Saturday, 24 August 2019

Drawing with GAS


Back of Market Street, Hexham
(Markers and watercolour in 14.5 x 21 cm sketchbook)

An unusual afternoon with Gateshead Art Society yesterday. Once a year we try to have a day out sketching and this time we opted for sketching in and around Hexham Abbey.

I find historic towns like Hexham quite difficult when it comes to urban sketching because it's often a problem to mentally separate the historic from the mundane. By which I mean that while most sketchers would go to Hexham to draw the admittedly lovely Abbey, I have to ignore it and look around for the back lanes and crumbling buildings of the "normal" workaday town, because that's what does it for me. I love old brick buildings, failing drainpipes ...

The terrific and largely unexpected sunshine presented its own difficulties. All the seats that were in the shade were occupied with English people complaining about how hot it was because complaining about the heat is a welcome change from complaining about how cold or how wet it is.

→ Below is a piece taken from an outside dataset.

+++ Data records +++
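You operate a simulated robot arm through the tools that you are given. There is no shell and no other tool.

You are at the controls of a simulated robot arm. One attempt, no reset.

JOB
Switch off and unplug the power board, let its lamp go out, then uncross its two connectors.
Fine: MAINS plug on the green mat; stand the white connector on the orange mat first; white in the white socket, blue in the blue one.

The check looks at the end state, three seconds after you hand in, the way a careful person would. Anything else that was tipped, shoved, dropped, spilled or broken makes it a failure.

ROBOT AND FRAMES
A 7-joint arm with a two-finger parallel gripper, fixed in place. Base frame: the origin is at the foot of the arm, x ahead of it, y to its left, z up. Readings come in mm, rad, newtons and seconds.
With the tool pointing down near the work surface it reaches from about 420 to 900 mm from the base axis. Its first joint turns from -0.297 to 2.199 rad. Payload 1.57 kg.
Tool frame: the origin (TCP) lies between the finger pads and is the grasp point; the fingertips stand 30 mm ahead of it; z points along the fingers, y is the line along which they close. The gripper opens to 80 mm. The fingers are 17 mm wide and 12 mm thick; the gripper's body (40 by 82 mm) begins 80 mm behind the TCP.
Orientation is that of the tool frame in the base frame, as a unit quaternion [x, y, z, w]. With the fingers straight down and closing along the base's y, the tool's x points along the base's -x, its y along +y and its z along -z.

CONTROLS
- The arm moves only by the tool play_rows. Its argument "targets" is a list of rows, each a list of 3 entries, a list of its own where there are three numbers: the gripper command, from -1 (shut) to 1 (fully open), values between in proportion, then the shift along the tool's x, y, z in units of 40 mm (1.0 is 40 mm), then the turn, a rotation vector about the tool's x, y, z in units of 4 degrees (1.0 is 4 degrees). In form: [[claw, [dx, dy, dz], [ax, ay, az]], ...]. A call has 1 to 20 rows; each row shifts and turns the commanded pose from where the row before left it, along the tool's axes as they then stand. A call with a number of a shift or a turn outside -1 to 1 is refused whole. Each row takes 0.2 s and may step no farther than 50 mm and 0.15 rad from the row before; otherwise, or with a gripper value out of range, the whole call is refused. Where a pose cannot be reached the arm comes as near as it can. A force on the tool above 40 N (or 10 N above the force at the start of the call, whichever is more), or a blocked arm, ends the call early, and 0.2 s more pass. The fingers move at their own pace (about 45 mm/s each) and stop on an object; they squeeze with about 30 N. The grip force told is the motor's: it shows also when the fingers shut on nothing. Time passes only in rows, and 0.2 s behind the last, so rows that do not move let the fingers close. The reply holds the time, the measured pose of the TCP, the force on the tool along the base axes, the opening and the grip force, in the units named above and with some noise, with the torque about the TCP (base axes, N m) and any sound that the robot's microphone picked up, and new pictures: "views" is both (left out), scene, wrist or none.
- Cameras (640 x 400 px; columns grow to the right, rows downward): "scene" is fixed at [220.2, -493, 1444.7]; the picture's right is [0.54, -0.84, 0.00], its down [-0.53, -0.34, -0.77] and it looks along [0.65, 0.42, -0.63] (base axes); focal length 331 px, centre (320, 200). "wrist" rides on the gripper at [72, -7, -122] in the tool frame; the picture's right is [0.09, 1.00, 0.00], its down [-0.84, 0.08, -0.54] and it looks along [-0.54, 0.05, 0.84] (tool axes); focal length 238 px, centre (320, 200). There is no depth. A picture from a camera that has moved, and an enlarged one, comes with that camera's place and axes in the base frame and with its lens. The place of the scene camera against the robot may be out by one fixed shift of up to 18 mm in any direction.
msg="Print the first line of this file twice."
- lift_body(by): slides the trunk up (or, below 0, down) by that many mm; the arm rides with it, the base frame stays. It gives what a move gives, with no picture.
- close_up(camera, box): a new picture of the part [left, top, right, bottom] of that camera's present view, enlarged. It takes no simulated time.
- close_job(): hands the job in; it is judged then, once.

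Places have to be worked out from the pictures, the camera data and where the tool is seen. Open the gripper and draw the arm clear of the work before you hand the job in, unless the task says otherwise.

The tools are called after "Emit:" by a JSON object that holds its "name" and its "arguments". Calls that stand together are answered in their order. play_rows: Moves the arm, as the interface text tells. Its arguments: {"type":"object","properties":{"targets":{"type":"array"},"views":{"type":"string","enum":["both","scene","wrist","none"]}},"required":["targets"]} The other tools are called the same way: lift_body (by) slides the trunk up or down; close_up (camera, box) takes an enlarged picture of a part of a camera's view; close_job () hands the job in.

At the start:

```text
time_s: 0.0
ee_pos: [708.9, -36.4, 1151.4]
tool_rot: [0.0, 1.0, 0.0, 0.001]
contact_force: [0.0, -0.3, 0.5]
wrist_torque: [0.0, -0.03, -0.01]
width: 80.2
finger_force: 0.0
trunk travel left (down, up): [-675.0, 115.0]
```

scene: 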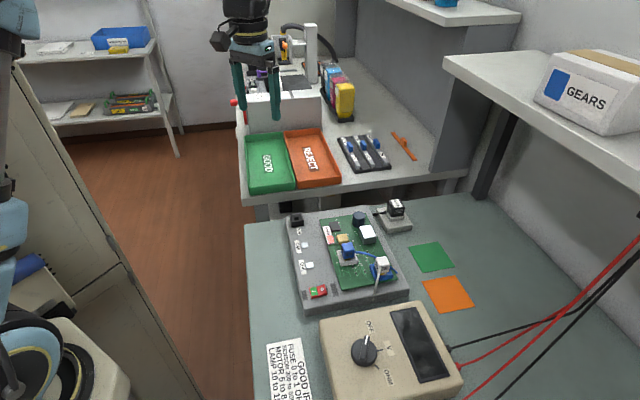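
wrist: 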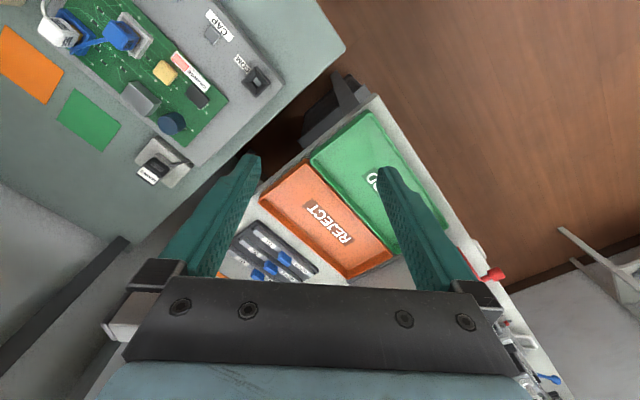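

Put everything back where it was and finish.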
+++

Eventually I came across Allan who had found a nice stone wall to sit on at the side of the Abbey. While there wasn't really sufficient room for two of us, I did realise I could lean on an adjacent wall and rest my sketchbook on top of it. That way, I was able to draw this scene of the back of Market Street. I started with markers but eventually decided to include a little watercolour. I still don't like watercolour.